• Article:
----------

The only thing I could imagine is you could have the smaller cores running the "bare metal" software so that it frees up the bigger cores for other purposes.

ESXi doesn't need much CPU power and would be a waste to put like 2 low power cores on a server just for the hypervisor.

 

[jeremyj_83]

Intel used to have an AVX offset and they could have used that again to reduce heat and power as much as they wanted, they could even hardcode it into the CPU so that reviewers wouldn't be able to run AVX at full throttle no matter what.

You do realize that the current 11900k die is as big as the 10900k? Adding an extra 2 cores would have added quite a bit of die space. Then in order to do your "AVX offset" they would have needed to clock the CPU much lower and therefore a 10c/20t Rocket Lake would have had lower performance than the previous generation on ST tasks and gaming.

 

[jeremyj_83]

This tech isn't intended for desktops, and certainly not intended for servers. It's all about portable devices - laptops and tablets. Every year the market share of laptops vs desktops increases, and AMD know that they need to compete directly with both Intel and ARM in that space.

I've worked with a company that has over 100,000 employees and another with over 15,000, and in both every office worker was issued a Lenovo laptop. The high performance Ryzens are great and everything, but that isn't what the market is after. That's why Intel still outsells AMD 7 to 1.

The big.little configuration will also enable the perceived desire for always-on laptops that constantly update your emails and notifications just like a mobile device does. Only ARM devices have been used for that so far.

Intel outsells AMD due to sheer market size and production ability. Not to mention the industry wide thinking of older, and usually higher up IT people, that no one was ever fired for buying Intel. Ryzen mobile has been competitive in terms of performance all be it behind Intel and further behind in battery life at first. Starting with the 4000 series the Ryzens have overtaken both performance & battery life from Intel. The new ZenBook 13 offers 13.5hrs real battery life as tested by Tomshardware. The Apple M1 offers 16.5hrs which is a big.little design. Some things the Ryzen is faster than the M1 and vice versa. Basically big.little will help for battery life, but for overall power draw the CPU is minimal compared to your monitor. Getting more efficient monitors will help with power draw FAR more than a more than a big.little CPU ever could.

 

[TerryLaze]

You do realize that the current 11900k die is as big as the 10900k? Adding an extra 2 cores would have added quite a bit of die space. Then in order to do your "AVX offset" they would have needed to clock the CPU much lower and therefore a 10c/20t Rocket Lake would have had lower performance than the previous generation on ST tasks and gaming.

So it's not a matter of power and heat! I'm glad we finally agree on something.

AVX Offset means that the clocks go down only when AVX is being used, from the benchmarks that you or anybody else of us gets to see it would not change the performance numbers at all because all of those don't use any AVX at all.

 

[spongiemaster]

This tech isn't intended for desktops, and certainly not intended for servers. It's all about portable devices - laptops and tablets. Every year the market share of laptops vs desktops increases, and AMD know that they need to compete directly with both Intel and ARM in that space.

----------

• Data lines:
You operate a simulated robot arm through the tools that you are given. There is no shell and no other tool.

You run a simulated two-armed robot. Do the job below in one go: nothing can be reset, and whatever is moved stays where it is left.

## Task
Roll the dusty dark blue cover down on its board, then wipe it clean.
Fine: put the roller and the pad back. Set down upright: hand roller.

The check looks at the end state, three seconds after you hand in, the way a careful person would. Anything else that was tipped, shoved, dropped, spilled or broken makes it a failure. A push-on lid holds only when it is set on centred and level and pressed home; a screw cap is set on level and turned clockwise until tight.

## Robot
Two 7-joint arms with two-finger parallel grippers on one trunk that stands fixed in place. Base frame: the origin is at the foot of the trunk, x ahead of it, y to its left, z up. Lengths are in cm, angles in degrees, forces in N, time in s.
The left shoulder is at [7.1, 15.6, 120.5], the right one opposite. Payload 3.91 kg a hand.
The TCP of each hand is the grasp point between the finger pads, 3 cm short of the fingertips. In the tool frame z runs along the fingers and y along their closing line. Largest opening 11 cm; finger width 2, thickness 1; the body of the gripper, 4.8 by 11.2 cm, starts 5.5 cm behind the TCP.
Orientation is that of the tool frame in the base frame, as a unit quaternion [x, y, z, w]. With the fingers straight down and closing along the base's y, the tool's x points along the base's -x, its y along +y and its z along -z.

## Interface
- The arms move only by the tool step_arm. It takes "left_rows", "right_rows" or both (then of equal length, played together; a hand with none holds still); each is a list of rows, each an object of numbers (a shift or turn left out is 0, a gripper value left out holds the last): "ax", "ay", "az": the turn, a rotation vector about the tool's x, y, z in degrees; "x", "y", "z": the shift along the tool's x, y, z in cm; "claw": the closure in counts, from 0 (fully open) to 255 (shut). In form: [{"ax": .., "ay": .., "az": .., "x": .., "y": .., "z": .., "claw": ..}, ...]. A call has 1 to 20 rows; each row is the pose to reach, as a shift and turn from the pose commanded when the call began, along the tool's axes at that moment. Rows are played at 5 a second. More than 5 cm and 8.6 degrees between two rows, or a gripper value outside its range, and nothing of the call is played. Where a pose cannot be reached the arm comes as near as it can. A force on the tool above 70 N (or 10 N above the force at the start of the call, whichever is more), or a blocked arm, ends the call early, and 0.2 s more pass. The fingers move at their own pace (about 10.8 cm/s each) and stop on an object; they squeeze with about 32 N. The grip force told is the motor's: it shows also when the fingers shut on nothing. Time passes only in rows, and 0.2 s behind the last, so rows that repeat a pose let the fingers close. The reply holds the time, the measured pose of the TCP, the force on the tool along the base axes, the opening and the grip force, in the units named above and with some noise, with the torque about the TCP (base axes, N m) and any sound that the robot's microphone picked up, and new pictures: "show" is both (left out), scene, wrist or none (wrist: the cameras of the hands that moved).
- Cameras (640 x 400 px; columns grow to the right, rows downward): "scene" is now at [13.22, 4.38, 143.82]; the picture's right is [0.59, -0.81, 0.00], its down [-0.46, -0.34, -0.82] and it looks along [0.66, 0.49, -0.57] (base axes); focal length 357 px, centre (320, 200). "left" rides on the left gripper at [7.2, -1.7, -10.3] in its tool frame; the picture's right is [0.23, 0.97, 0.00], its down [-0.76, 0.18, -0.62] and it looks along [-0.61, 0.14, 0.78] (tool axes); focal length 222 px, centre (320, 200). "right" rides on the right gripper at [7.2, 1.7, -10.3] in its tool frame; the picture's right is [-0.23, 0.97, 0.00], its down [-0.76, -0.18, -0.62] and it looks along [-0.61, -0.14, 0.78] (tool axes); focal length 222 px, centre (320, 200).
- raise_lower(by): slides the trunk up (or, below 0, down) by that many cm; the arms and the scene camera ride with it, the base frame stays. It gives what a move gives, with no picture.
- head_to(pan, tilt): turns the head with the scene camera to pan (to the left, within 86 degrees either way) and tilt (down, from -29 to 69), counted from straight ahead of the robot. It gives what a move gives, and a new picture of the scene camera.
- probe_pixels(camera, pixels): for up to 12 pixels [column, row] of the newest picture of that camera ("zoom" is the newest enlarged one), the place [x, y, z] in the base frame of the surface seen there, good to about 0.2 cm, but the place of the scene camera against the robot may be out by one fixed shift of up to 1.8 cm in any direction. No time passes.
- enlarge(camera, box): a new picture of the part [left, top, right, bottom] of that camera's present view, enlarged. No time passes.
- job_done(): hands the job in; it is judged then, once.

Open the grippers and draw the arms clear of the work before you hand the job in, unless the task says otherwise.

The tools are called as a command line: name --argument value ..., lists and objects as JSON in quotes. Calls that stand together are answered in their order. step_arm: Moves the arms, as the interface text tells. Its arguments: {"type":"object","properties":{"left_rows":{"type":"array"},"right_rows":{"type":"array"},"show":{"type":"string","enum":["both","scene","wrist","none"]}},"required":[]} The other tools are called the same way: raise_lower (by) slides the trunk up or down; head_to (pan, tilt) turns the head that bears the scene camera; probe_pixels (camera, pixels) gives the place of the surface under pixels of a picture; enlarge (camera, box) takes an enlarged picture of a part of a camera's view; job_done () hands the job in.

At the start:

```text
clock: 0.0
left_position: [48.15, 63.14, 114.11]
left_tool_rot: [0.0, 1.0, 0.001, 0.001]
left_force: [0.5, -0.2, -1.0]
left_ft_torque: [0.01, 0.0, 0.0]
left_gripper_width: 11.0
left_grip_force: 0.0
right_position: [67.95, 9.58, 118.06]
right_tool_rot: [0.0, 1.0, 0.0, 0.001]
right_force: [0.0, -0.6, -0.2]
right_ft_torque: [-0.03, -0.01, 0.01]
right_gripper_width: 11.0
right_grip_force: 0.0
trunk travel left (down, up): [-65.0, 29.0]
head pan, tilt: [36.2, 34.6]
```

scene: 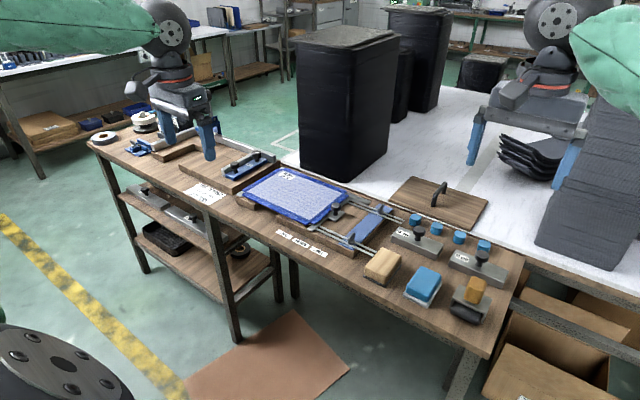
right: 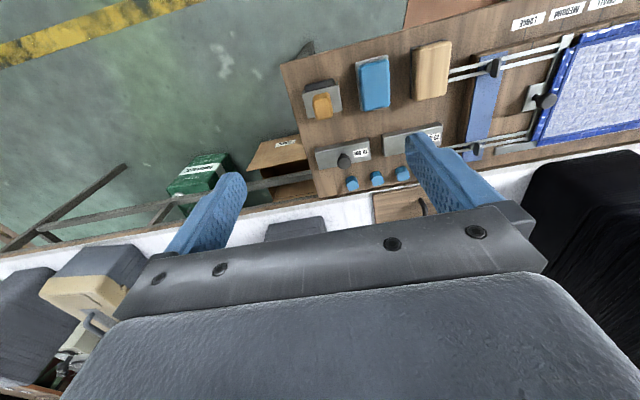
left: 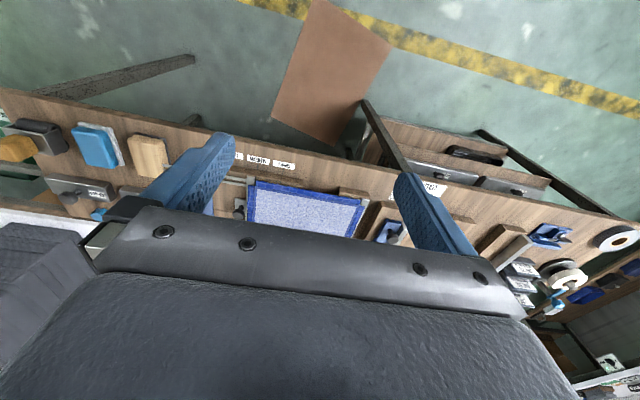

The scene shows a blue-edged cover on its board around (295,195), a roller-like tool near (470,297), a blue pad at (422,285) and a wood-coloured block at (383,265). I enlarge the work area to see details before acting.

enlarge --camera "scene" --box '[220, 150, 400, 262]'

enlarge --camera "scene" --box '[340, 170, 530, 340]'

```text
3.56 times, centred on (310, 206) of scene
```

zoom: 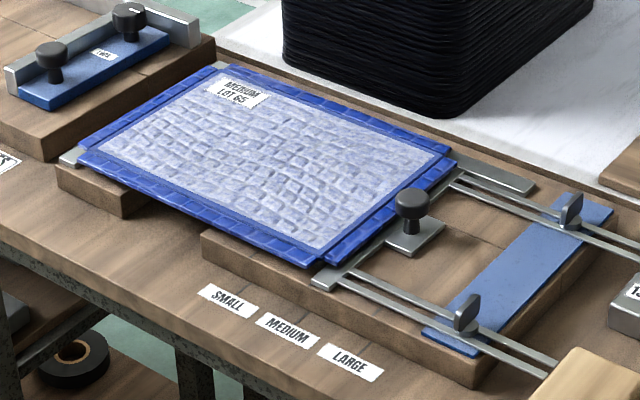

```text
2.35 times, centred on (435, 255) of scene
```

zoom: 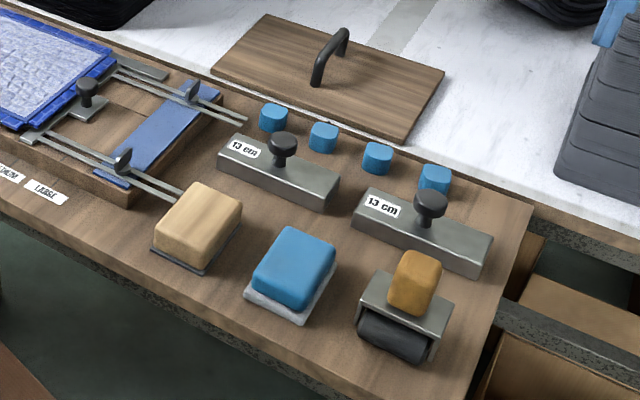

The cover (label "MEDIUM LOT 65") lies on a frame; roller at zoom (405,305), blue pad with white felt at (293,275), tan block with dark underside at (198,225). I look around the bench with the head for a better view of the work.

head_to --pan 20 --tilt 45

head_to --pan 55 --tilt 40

----------

• Instructions:
1. Quote the article word for word, starting at "The only thing" and ending with "for the hypervisor.".
2. How does the article go on? Write the next part.

• The replies:
1.
The only thing I could imagine is you could have the smaller cores running the "bare metal" software so that it frees up the bigger cores for other purposes.

ESXi doesn't need much CPU power and would be a waste to put like 2 low power cores on a server just for the hypervisor.

2.
So it's not a matter of power and heat! I'm glad we finally agree on something.

Except Intel themselves said it was power and heat using marketing speak.

“I think one of the questions many of you might have right away is, Why are you going from ten to eight cores? “ Guttridge said. “The answer to that question really goes back to...our focus was on maximizing real world performance, which is a combination of frequency and IPC [instructions per clock]. So as we looked at the microarchitecture, we ported the 10nm design for both the CPU and the graphics back to the 14nm manufacturing node."

A combination of frequency and IPC, and in order to maximize frequency, they had to remove 2 cores. Pretty simple and straightforward.

 

[spongiemaster]

Intel outsells AMD due to sheer market size and production ability.

And having a better product for businesses. AMD didn't really overtake Intel in everything until the 5000 series which was released a few months ago. As dominant as the 5000 series is, it's not in any way targeted for volume business desktops which need an iGPU and no more than about 6 cores.

 

[jeremyj_83]

And having a better product for businesses. AMD didn't really overtake Intel in everything until the 5000 series which was released a few months ago. As dominant as the 5000 series is, it's not in any way targeted for volume business desktops which need an iGPU and no more than about 6 cores.

The Ryzen G series are very good products for business desktops. The 2000 series G products were released Q2 2018 for Ryzen Pro and Q1 for non Pro. Clock for clock they were a bit slower than Intel, but in business desktops that isn't a huge deal. The difference was the equivalent AMD vs Intel builds were 10-20% cheaper going AMD. From a business perspective, getting near equal performance (5% difference clock for clock) and saving 10-20% makes sense. Sure this has only been a thing for 3 years now. That said back in the late 90s to mid 2000s Intel did shady business practices to limit AMDs market share. Despite having an inferior product, sometimes vastly, in the P3 vs Athlon and Athlon/64 vs P4 days, Intel still outsold AMD in businesses due to paying off places like Dell & HP. Intel didn't have a competitive server solution from when the Athlon MP was released all the way until Nehlem based Xeon came out. However, they still outsold AMD. Market size matter a lot as you can put pressure on the system integrators and designers.

 

[TerryLaze]

Except Intel themselves said it was power and heat using marketing speak.

“I think one of the questions many of you might have right away is, Why are you going from ten to eight cores? “ Guttridge said. “The answer to that question really goes back to...our focus was on maximizing real world performance, which is a combination of frequency and IPC [instructions per clock]. So as we looked at the microarchitecture, we ported the 10nm design for both the CPU and the graphics back to the 14nm manufacturing node."

Yeah, because intel would come out and say "why sell you 10 cores for the price of 8"

A combination of frequency and IPC, and in order to maximize frequency, they had to remove 2 cores. Pretty simple and straightforward.

Look at what is being benchmarked to result in people saying that intel has high (twice the) power draw, list them here and show us performance numbers for those benches from your most trusted website.
Spoiler alert, you are not going to find any performance results because they use software that has no performance numbers.

 

[jeremyj_83]

Look at what is being benchmarked to result in people saying that intel has high (twice the) power draw, list them here and show us performance numbers for those benches from your most trusted website.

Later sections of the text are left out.